No one likes you, Hedwig.
I re-entered the work force out of necessity. I didn't resent it because one must do what one must do. And in this economy, I'm grateful for the job. HOWEVER...
I liked, no, far more than liked, being the full-time, stay-at-home writer. True, I made no money at it. Yet. But writing the blog and working on the novel were immensely satisfying. Trying to do it after working an eight-hour day, or the forty-hour week in a group home for disabled adults, was entirely exhausting. So, when Mick called me at work Tuesday morning to update me on Sam (still asleep and staying home with a head cold) and informed me that he'd just written a post for the blog because my "readers expect to have something to read", imagine my shock. Imagine my pleasure, my relief, my "hey-this-is-my-territory-feelings".

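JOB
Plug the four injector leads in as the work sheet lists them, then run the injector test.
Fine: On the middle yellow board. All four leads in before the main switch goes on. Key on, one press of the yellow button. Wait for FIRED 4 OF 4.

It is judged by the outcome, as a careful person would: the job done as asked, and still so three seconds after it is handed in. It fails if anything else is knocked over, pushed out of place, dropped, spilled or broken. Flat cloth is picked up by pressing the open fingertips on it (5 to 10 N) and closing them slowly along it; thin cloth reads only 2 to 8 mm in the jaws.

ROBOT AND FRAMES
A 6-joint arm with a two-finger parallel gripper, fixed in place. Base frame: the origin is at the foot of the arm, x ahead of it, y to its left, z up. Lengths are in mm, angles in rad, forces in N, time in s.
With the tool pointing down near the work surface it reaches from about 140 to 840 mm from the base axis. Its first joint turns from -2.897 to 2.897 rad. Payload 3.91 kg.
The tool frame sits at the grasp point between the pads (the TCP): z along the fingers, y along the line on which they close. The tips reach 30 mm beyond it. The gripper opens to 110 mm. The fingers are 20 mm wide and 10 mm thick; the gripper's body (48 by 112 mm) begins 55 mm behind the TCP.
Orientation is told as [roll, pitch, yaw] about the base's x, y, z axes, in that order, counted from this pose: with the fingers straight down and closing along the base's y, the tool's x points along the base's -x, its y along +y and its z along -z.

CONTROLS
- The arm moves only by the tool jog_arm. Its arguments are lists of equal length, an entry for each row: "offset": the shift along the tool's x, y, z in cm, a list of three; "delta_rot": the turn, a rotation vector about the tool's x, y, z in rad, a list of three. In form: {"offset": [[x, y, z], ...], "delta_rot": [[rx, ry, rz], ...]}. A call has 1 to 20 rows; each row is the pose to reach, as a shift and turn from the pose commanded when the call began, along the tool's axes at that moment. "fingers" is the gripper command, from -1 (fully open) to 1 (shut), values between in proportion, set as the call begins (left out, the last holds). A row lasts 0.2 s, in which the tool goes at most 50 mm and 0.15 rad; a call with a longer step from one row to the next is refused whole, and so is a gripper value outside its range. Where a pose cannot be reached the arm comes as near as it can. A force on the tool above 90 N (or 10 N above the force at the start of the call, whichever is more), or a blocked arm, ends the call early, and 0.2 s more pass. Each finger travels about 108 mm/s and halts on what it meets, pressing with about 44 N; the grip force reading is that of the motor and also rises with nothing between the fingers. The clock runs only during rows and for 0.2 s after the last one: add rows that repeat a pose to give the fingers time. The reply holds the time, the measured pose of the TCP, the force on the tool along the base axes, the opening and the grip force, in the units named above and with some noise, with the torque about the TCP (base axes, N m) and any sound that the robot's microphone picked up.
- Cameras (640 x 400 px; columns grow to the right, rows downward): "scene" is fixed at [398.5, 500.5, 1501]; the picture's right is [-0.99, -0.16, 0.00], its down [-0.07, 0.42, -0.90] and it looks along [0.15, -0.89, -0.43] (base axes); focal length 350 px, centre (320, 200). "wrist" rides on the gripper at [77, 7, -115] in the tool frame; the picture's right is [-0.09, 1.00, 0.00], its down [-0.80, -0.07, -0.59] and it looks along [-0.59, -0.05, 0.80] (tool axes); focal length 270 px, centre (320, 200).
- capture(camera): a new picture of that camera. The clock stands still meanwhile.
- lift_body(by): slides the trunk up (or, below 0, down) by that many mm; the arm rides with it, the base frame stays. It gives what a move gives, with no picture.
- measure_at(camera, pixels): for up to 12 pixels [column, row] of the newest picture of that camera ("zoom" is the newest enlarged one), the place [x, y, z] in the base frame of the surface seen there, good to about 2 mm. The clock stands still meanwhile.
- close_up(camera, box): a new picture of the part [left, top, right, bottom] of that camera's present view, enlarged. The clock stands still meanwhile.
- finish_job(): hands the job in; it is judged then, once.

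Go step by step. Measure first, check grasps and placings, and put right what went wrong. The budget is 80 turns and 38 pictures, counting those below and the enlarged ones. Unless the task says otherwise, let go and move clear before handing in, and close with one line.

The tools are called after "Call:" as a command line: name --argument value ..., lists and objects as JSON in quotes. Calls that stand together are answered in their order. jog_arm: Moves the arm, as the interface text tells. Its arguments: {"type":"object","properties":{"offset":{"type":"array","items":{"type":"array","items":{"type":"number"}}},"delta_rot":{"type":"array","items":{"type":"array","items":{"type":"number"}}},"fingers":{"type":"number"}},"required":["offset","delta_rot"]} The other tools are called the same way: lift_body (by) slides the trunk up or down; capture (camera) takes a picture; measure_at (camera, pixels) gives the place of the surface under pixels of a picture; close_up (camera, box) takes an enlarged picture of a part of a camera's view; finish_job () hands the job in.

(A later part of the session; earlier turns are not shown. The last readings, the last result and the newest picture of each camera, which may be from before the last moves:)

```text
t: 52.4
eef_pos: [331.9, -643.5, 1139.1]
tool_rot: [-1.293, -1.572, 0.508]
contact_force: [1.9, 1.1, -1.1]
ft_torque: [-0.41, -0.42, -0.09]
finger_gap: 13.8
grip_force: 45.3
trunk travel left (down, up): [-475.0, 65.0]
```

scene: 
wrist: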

It's kind of like being the center, or off-center, of Sam's universe for twelve and three-quarter years and then coming home one day to, "Mom, the door!"
If nothing else, this new writing arrangement will be informative. Mick and I will never have to talk about our feelings ( we never do), never have to admit that we're wrong, or even worse, admit that the other is right. And we can find out what the other one really thinks about things without getting mired in a "discussion".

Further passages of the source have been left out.